[Document segment]
-*-

Dada a impossibilidade de as conquistas
femininas mais recentes conviverem com os preceitos da tradição cristã
dirigidos às esposas, muita gente, mulheres inclusive, reinterpreta a Bíblia,
mitigando, com insinceros dribles semânticos, o sentido das suas palavras.
A palavra do “senhor”,
contudo, é muito eloquente: “Efésios, 5:22: Mulheres, sujeite-se cada uma a seu
marido, como ao Senhor, 23: pois o marido é o cabeça da mulher, como também
Cristo é o cabeça da igreja, que é o seu corpo, do qual ele é o Salvador”.
Mas, procurando-se em
Respostas Bíblicas, vê-se que a ordem não é havida por degradante: “A Bíblia
ordena que a mulher seja submissão ao marido. Essa regra somente se aplica
dentro do casamento. As mulheres não precisam se submeter a todos os homens”.
O patriarcal códice
“sagrado” até seria judicioso com as mulheres: “As mulheres não precisam se
submeter a todos os homens nem estão barradas de serem autoridades. Mas, no
casamento, o marido tem uma posição de liderança” (Respostas Bíblicas).
Quem teria emplacado nas
Escrituras tal preceito? Exatamente aquele que, embora não haja convivido com
Jesus, foi o mais letrado dos seus discípulos: Paulo. Estava em Roma, escrevia
aos efésios, cristãos da antiga cidade grega de Éfeso (na atual Turquia).
Esses insultos contra as
mulheres formaram respeitável tradição por mais de dois milênios, e ainda estão
por aí, com servas voluntárias entregando-se em holocausto a um machismo
codificado e abençoado por sedizentes representantes de uma falodivindade.
Aí, assim, do nada, essa
“mocinha” atropela tão elevado regulamento, fincando uma marca inaugural de
recusa na orientação de “são” Paulo: “Inaiã Dias fazia o juramento quando o
cerimonialista pediu que ela jurasse amor, respeito e submissão ao marido,
Roney Barros.
Ela, então, se negou a
repetir a frase. Quebra de tradição dos votos de obediência já foi feita por
personalidades como Meghan Markle e princesa Diana” (Rodrigo Rodrigues, g1,
25out21), mas, suponho, não se esperaria tal gesto de uma católica brasileira.
Inaiã, contudo, que se
declara não feminista, parece-me estar como está a maioria das mulheres
esclarecidas: não milita, mas se posiciona. Está, pois, alcançada pelas lutas
libertárias do feminismo pós-Segunda Guerra. Edito suas declarações ao g1
(citado):
“Acho que a palavra
submissa, do jeito que eu conheço e está no dicionário, não deveria mais ser
usada nos dias de hoje, quando a mulher trabalha, é independente e busca no
casamento uma parceria. Quando ouvi, tomei um choque e não segurei a
espontaneidade.

-*-

[Data shown]

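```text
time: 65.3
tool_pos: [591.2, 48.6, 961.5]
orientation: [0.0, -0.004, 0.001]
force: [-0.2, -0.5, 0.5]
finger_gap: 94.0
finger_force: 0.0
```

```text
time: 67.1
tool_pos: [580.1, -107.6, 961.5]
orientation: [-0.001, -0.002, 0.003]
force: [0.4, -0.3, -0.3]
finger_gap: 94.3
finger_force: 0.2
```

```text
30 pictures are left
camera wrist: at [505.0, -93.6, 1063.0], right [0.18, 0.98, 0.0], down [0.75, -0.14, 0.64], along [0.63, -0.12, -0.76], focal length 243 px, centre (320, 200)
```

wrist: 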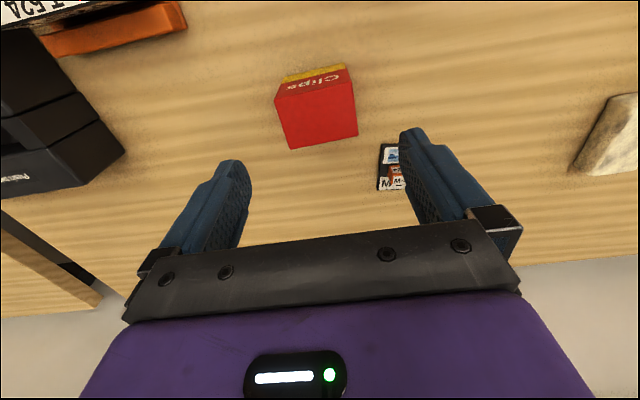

-*-

[Written task A] Locate "Esses insultos contra" and "uma católica brasileira." in the document segment, and write out these words with everything between them.
[Written task B] Supply the part of the document segment that comes after its last sentence.

[Written reply A]
Esses insultos contra as
mulheres formaram respeitável tradição por mais de dois milênios, e ainda estão
por aí, com servas voluntárias entregando-se em holocausto a um machismo
codificado e abençoado por sedizentes representantes de uma falodivindade.
Aí, assim, do nada, essa
“mocinha” atropela tão elevado regulamento, fincando uma marca inaugural de
recusa na orientação de “são” Paulo: “Inaiã Dias fazia o juramento quando o
cerimonialista pediu que ela jurasse amor, respeito e submissão ao marido,
Roney Barros.
Ela, então, se negou a
repetir a frase. Quebra de tradição dos votos de obediência já foi feita por
personalidades como Meghan Markle e princesa Diana” (Rodrigo Rodrigues, g1,
25out21), mas, suponho, não se esperaria tal gesto de uma católica brasileira.

[Written reply B]
Respeito e companheirismo
têm que existir, mas ninguém manda em ninguém. Temos direitos iguais. A gente
sabe que as conquistas femininas estão se consolidando e muitos episódios ruins
contra mulheres acontecem. Quero viver o que toda mulher livre quer”.
Pelo que leio dela sobre
ela mesma, reafirmo que, à sua revelia, o feminismo constitui ideologicamente
suas posições. Sua firmeza de propósitos (construir sua família) conjugada com
sua noção de liberdade (recusa ao voto de submissão) assim o atestam.
Retomando suas palavras:
“Recebeu muitas mensagens de apoio de mulheres através das redes sociais e
achou a solidariedade feminina muito importante”. Essa sororidade advém de um
discurso feminista em circulação que congrega esforços e estabelece conquistas.
Sua pedagógica conclusão:
“Acho que de fato precisa ter respeito, amor e parceria, mas os tempos são
outros e certas palavras estão fora do tempo”. Muito correta: palavras exprimem
ideias. Se uma ideia está extemporânea, as palavras que a exprimem decaem.
Livro: palavras articuladas
expressando ideias. Livros tais quais esse que admoesta esposas à subserviência
(a Bíblia é um palavreado horroroso contra o feminino) estão fora do
tempo. Mulheres, sobretudo, não deveriam levar suas palavras vencidas por aí.
Léo Rosa de Andrade
Doutor em Direito pela UFSC.
Psicanalista e Jornalista.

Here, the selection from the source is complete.